▶ [The request]: Write out each line of the material again, word for word. Put each line that is not blank into a JSON list as a string.

▶ [Data provided]:

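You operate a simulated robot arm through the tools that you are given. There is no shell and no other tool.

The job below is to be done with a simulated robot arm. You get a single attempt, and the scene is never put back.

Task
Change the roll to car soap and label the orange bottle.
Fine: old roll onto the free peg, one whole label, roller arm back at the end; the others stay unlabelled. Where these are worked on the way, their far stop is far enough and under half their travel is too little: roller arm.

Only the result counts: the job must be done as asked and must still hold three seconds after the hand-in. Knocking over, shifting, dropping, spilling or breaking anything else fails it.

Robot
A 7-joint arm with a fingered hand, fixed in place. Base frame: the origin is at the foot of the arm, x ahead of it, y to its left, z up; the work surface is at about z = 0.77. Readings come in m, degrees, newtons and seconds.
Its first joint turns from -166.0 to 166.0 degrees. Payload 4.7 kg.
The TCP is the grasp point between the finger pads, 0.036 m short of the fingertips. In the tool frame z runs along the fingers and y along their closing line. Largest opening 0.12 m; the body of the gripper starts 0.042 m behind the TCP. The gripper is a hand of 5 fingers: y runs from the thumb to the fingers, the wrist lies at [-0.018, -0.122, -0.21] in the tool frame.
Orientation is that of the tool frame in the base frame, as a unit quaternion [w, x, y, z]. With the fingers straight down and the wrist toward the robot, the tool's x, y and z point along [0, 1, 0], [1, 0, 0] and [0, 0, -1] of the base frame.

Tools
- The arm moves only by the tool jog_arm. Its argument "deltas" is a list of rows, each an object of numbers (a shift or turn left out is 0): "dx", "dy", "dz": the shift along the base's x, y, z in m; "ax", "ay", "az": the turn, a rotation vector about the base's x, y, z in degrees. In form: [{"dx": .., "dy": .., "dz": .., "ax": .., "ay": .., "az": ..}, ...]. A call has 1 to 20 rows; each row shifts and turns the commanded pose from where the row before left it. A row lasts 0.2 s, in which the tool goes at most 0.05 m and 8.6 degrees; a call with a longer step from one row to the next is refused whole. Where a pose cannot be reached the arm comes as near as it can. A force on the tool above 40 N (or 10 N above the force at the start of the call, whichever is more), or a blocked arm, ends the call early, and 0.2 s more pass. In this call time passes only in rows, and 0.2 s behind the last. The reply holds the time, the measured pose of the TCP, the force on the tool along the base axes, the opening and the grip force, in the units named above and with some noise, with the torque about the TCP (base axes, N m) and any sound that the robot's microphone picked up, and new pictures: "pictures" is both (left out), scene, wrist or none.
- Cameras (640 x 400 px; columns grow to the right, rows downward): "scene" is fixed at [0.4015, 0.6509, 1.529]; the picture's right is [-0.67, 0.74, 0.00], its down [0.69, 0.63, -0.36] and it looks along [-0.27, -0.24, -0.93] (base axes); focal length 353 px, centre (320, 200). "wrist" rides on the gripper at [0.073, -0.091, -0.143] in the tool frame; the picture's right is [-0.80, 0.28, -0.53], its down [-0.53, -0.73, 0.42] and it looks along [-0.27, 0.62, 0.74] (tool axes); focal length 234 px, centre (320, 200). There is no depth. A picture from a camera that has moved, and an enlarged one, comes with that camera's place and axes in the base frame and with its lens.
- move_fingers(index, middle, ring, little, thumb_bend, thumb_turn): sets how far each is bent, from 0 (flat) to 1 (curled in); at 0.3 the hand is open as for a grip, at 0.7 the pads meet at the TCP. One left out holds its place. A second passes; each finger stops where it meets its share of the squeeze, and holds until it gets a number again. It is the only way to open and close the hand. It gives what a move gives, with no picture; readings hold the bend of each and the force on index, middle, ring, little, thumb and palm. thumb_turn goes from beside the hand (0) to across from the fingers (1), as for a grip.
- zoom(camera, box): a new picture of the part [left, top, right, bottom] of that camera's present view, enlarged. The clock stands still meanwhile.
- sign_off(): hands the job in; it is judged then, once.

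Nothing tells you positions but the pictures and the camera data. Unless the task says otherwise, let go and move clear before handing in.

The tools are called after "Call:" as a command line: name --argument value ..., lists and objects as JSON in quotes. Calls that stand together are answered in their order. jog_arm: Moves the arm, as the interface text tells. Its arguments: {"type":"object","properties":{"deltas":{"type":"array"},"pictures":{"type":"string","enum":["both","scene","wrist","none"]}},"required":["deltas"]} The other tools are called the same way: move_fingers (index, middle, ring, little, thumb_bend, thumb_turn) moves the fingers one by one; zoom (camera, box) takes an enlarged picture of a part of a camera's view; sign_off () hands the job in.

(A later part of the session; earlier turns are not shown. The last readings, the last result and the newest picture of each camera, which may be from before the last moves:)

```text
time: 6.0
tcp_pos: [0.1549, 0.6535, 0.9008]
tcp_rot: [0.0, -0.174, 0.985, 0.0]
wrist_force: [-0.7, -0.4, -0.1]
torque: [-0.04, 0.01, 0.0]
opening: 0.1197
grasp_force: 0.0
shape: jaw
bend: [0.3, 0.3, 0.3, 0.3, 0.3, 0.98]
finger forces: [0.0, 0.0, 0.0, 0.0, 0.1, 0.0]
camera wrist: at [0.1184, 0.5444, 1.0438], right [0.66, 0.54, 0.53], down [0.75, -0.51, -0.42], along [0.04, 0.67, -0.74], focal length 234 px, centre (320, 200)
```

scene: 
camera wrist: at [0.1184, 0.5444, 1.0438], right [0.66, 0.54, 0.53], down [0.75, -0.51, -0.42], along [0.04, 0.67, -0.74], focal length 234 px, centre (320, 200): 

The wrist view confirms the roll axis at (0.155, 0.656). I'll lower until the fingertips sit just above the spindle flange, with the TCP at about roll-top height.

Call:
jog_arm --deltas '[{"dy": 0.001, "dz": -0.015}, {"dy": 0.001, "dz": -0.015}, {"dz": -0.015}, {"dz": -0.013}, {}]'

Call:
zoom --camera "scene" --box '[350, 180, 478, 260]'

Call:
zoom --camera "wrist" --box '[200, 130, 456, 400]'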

▶ [Answer]:
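[
  "You operate a simulated robot arm through the tools that you are given. There is no shell and no other tool.",
  "The job below is to be done with a simulated robot arm. You get a single attempt, and the scene is never put back.",
  "Task",
  "Change the roll to car soap and label the orange bottle.",
  "Fine: old roll onto the free peg, one whole label, roller arm back at the end; the others stay unlabelled. Where these are worked on the way, their far stop is far enough and under half their travel is too little: roller arm.",
  "Only the result counts: the job must be done as asked and must still hold three seconds after the hand-in. Knocking over, shifting, dropping, spilling or breaking anything else fails it.",
  "Robot",
  "A 7-joint arm with a fingered hand, fixed in place. Base frame: the origin is at the foot of the arm, x ahead of it, y to its left, z up; the work surface is at about z = 0.77. Readings come in m, degrees, newtons and seconds.",
  "Its first joint turns from -166.0 to 166.0 degrees. Payload 4.7 kg.",
  "The TCP is the grasp point between the finger pads, 0.036 m short of the fingertips. In the tool frame z runs along the fingers and y along their closing line. Largest opening 0.12 m; the body of the gripper starts 0.042 m behind the TCP. The gripper is a hand of 5 fingers: y runs from the thumb to the fingers, the wrist lies at [-0.018, -0.122, -0.21] in the tool frame.",
  "Orientation is that of the tool frame in the base frame, as a unit quaternion [w, x, y, z]. With the fingers straight down and the wrist toward the robot, the tool's x, y and z point along [0, 1, 0], [1, 0, 0] and [0, 0, -1] of the base frame.",
  "Tools",
  "- The arm moves only by the tool jog_arm. Its argument \"deltas\" is a list of rows, each an object of numbers (a shift or turn left out is 0): \"dx\", \"dy\", \"dz\": the shift along the base's x, y, z in m; \"ax\", \"ay\", \"az\": the turn, a rotation vector about the base's x, y, z in degrees. In form: [{\"dx\": .., \"dy\": .., \"dz\": .., \"ax\": .., \"ay\": .., \"az\": ..}, ...]. A call has 1 to 20 rows; each row shifts and turns the commanded pose from where the row before left it. A row lasts 0.2 s, in which the tool goes at most 0.05 m and 8.6 degrees; a call with a longer step from one row to the next is refused whole. Where a pose cannot be reached the arm comes as near as it can. A force on the tool above 40 N (or 10 N above the force at the start of the call, whichever is more), or a blocked arm, ends the call early, and 0.2 s more pass. In this call time passes only in rows, and 0.2 s behind the last. The reply holds the time, the measured pose of the TCP, the force on the tool along the base axes, the opening and the grip force, in the units named above and with some noise, with the torque about the TCP (base axes, N m) and any sound that the robot's microphone picked up, and new pictures: \"pictures\" is both (left out), scene, wrist or none.",
  "- Cameras (640 x 400 px; columns grow to the right, rows downward): \"scene\" is fixed at [0.4015, 0.6509, 1.529]; the picture's right is [-0.67, 0.74, 0.00], its down [0.69, 0.63, -0.36] and it looks along [-0.27, -0.24, -0.93] (base axes); focal length 353 px, centre (320, 200). \"wrist\" rides on the gripper at [0.073, -0.091, -0.143] in the tool frame; the picture's right is [-0.80, 0.28, -0.53], its down [-0.53, -0.73, 0.42] and it looks along [-0.27, 0.62, 0.74] (tool axes); focal length 234 px, centre (320, 200). There is no depth. A picture from a camera that has moved, and an enlarged one, comes with that camera's place and axes in the base frame and with its lens.",
  "- move_fingers(index, middle, ring, little, thumb_bend, thumb_turn): sets how far each is bent, from 0 (flat) to 1 (curled in); at 0.3 the hand is open as for a grip, at 0.7 the pads meet at the TCP. One left out holds its place. A second passes; each finger stops where it meets its share of the squeeze, and holds until it gets a number again. It is the only way to open and close the hand. It gives what a move gives, with no picture; readings hold the bend of each and the force on index, middle, ring, little, thumb and palm. thumb_turn goes from beside the hand (0) to across from the fingers (1), as for a grip.",
  "- zoom(camera, box): a new picture of the part [left, top, right, bottom] of that camera's present view, enlarged. The clock stands still meanwhile.",
  "- sign_off(): hands the job in; it is judged then, once.",
  "Nothing tells you positions but the pictures and the camera data. Unless the task says otherwise, let go and move clear before handing in.",
  "The tools are called after \"Call:\" as a command line: name --argument value ..., lists and objects as JSON in quotes. Calls that stand together are answered in their order. jog_arm: Moves the arm, as the interface text tells. Its arguments: {\"type\":\"object\",\"properties\":{\"deltas\":{\"type\":\"array\"},\"pictures\":{\"type\":\"string\",\"enum\":[\"both\",\"scene\",\"wrist\",\"none\"]}},\"required\":[\"deltas\"]} The other tools are called the same way: move_fingers (index, middle, ring, little, thumb_bend, thumb_turn) moves the fingers one by one; zoom (camera, box) takes an enlarged picture of a part of a camera's view; sign_off () hands the job in.",
  "(A later part of the session; earlier turns are not shown. The last readings, the last result and the newest picture of each camera, which may be from before the last moves:)",
  "```text",
  "time: 6.0",
  "tcp_pos: [0.1549, 0.6535, 0.9008]",
  "tcp_rot: [0.0, -0.174, 0.985, 0.0]",
  "wrist_force: [-0.7, -0.4, -0.1]",
  "torque: [-0.04, 0.01, 0.0]",
  "opening: 0.1197",
  "grasp_force: 0.0",
  "shape: jaw",
  "bend: [0.3, 0.3, 0.3, 0.3, 0.3, 0.98]",
  "finger forces: [0.0, 0.0, 0.0, 0.0, 0.1, 0.0]",
  "camera wrist: at [0.1184, 0.5444, 1.0438], right [0.66, 0.54, 0.53], down [0.75, -0.51, -0.42], along [0.04, 0.67, -0.74], focal length 234 px, centre (320, 200)",
  "```",
  "scene: ",
  "camera wrist: at [0.1184, 0.5444, 1.0438], right [0.66, 0.54, 0.53], down [0.75, -0.51, -0.42], along [0.04, 0.67, -0.74], focal length 234 px, centre (320, 200): ",
  "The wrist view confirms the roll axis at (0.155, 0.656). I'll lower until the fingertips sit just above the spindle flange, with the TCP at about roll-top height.",
  "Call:",
  "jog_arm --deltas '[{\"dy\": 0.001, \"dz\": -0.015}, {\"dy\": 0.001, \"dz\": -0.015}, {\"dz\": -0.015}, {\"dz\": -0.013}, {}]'",
  "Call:",
  "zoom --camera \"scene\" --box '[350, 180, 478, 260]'",
  "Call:",
  "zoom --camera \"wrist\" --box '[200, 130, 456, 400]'"
]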